» **Your task**
Copy out every line exactly, passing over the pictures.
⁂
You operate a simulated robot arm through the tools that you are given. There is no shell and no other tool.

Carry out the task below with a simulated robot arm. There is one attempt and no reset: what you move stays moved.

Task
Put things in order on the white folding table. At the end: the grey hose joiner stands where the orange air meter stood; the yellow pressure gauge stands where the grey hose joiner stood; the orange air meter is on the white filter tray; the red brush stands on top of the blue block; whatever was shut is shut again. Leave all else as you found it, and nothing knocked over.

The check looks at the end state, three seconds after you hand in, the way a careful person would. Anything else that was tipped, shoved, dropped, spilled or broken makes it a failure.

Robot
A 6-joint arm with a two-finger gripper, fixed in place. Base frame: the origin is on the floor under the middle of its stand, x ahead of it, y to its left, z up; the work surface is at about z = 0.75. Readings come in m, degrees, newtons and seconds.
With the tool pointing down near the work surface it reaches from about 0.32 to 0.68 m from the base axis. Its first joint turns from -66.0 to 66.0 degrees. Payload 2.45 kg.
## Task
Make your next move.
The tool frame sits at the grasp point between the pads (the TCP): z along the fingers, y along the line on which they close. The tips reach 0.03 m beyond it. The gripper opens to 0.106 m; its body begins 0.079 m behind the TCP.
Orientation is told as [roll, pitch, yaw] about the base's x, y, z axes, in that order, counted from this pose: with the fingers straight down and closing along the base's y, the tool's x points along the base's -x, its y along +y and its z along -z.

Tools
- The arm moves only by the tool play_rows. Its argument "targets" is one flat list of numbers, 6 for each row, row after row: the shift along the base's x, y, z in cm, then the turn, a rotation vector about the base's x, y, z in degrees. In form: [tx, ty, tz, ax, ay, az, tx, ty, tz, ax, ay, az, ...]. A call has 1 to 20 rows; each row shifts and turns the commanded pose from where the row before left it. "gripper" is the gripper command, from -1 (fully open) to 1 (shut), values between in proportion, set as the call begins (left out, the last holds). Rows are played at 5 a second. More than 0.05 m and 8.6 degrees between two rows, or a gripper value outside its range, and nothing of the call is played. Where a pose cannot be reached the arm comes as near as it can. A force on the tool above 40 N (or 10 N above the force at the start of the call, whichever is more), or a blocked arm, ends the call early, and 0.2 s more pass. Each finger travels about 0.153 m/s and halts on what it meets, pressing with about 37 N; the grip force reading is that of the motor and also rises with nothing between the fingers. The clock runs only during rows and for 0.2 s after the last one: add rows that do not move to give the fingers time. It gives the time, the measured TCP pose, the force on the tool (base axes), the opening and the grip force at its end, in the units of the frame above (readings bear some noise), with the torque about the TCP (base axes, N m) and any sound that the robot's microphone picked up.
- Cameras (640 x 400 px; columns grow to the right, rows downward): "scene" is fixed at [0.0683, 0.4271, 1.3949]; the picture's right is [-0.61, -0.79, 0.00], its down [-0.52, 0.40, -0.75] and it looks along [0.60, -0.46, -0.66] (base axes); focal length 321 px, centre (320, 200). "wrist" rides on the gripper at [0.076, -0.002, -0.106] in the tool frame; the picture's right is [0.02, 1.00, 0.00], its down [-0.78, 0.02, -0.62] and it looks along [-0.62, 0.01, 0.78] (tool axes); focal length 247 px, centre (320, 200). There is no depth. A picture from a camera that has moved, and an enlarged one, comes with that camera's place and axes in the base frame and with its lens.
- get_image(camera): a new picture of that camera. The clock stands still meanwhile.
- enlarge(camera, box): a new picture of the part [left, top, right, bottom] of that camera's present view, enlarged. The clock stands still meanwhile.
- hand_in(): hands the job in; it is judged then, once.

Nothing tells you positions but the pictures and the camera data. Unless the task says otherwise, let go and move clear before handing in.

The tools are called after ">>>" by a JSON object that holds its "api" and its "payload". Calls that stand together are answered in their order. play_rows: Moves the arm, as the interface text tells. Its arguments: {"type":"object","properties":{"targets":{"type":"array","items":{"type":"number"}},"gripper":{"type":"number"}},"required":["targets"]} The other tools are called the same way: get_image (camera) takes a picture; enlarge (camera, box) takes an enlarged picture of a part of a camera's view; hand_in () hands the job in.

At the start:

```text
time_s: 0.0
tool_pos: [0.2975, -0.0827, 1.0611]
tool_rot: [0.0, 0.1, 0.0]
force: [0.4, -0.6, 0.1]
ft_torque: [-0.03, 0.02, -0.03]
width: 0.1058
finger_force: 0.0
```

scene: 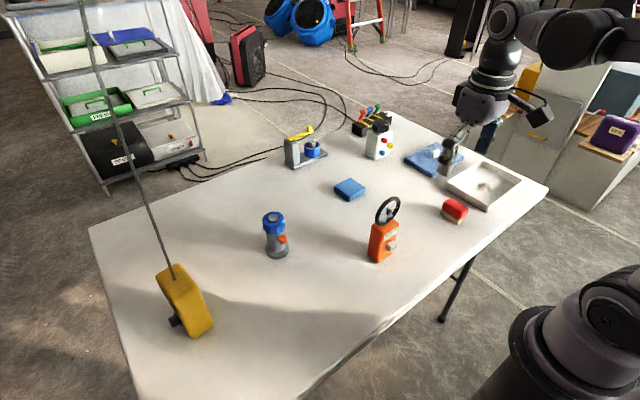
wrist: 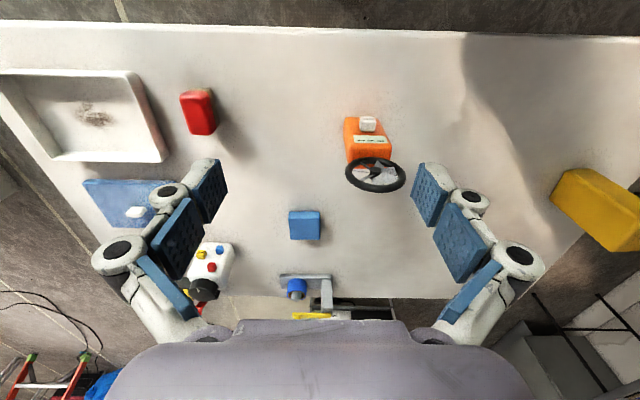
⁂
» **Written answer**
You operate a simulated robot arm through the tools that you are given. There is no shell and no other tool.

Carry out the task below with a simulated robot arm. There is one attempt and no reset: what you move stays moved.

Task
Put things in order on the white folding table. At the end: the grey hose joiner stands where the orange air meter stood; the yellow pressure gauge stands where the grey hose joiner stood; the orange air meter is on the white filter tray; the red brush stands on top of the blue block; whatever was shut is shut again. Leave all else as you found it, and nothing knocked over.

The check looks at the end state, three seconds after you hand in, the way a careful person would. Anything else that was tipped, shoved, dropped, spilled or broken makes it a failure.

Robot
A 6-joint arm with a two-finger gripper, fixed in place. Base frame: the origin is on the floor under the middle of its stand, x ahead of it, y to its left, z up; the work surface is at about z = 0.75. Readings come in m, degrees, newtons and seconds.
With the tool pointing down near the work surface it reaches from about 0.32 to 0.68 m from the base axis. Its first joint turns from -66.0 to 66.0 degrees. Payload 2.45 kg.
## Task
Make your next move.
The tool frame sits at the grasp point between the pads (the TCP): z along the fingers, y along the line on which they close. The tips reach 0.03 m beyond it. The gripper opens to 0.106 m; its body begins 0.079 m behind the TCP.
Orientation is told as [roll, pitch, yaw] about the base's x, y, z axes, in that order, counted from this pose: with the fingers straight down and closing along the base's y, the tool's x points along the base's -x, its y along +y and its z along -z.

Tools
- The arm moves only by the tool play_rows. Its argument "targets" is one flat list of numbers, 6 for each row, row after row: the shift along the base's x, y, z in cm, then the turn, a rotation vector about the base's x, y, z in degrees. In form: [tx, ty, tz, ax, ay, az, tx, ty, tz, ax, ay, az, ...]. A call has 1 to 20 rows; each row shifts and turns the commanded pose from where the row before left it. "gripper" is the gripper command, from -1 (fully open) to 1 (shut), values between in proportion, set as the call begins (left out, the last holds). Rows are played at 5 a second. More than 0.05 m and 8.6 degrees between two rows, or a gripper value outside its range, and nothing of the call is played. Where a pose cannot be reached the arm comes as near as it can. A force on the tool above 40 N (or 10 N above the force at the start of the call, whichever is more), or a blocked arm, ends the call early, and 0.2 s more pass. Each finger travels about 0.153 m/s and halts on what it meets, pressing with about 37 N; the grip force reading is that of the motor and also rises with nothing between the fingers. The clock runs only during rows and for 0.2 s after the last one: add rows that do not move to give the fingers time. It gives the time, the measured TCP pose, the force on the tool (base axes), the opening and the grip force at its end, in the units of the frame above (readings bear some noise), with the torque about the TCP (base axes, N m) and any sound that the robot's microphone picked up.
- Cameras (640 x 400 px; columns grow to the right, rows downward): "scene" is fixed at [0.0683, 0.4271, 1.3949]; the picture's right is [-0.61, -0.79, 0.00], its down [-0.52, 0.40, -0.75] and it looks along [0.60, -0.46, -0.66] (base axes); focal length 321 px, centre (320, 200). "wrist" rides on the gripper at [0.076, -0.002, -0.106] in the tool frame; the picture's right is [0.02, 1.00, 0.00], its down [-0.78, 0.02, -0.62] and it looks along [-0.62, 0.01, 0.78] (tool axes); focal length 247 px, centre (320, 200). There is no depth. A picture from a camera that has moved, and an enlarged one, comes with that camera's place and axes in the base frame and with its lens.
- get_image(camera): a new picture of that camera. The clock stands still meanwhile.
- enlarge(camera, box): a new picture of the part [left, top, right, bottom] of that camera's present view, enlarged. The clock stands still meanwhile.
- hand_in(): hands the job in; it is judged then, once.

Nothing tells you positions but the pictures and the camera data. Unless the task says otherwise, let go and move clear before handing in.

The tools are called after ">>>" by a JSON object that holds its "api" and its "payload". Calls that stand together are answered in their order. play_rows: Moves the arm, as the interface text tells. Its arguments: {"type":"object","properties":{"targets":{"type":"array","items":{"type":"number"}},"gripper":{"type":"number"}},"required":["targets"]} The other tools are called the same way: get_image (camera) takes a picture; enlarge (camera, box) takes an enlarged picture of a part of a camera's view; hand_in () hands the job in.

At the start:

```text
time_s: 0.0
tool_pos: [0.2975, -0.0827, 1.0611]
tool_rot: [0.0, 0.1, 0.0]
force: [0.4, -0.6, 0.1]
ft_torque: [-0.03, 0.02, -0.03]
width: 0.1058
finger_force: 0.0
```

scene: 
wrist: 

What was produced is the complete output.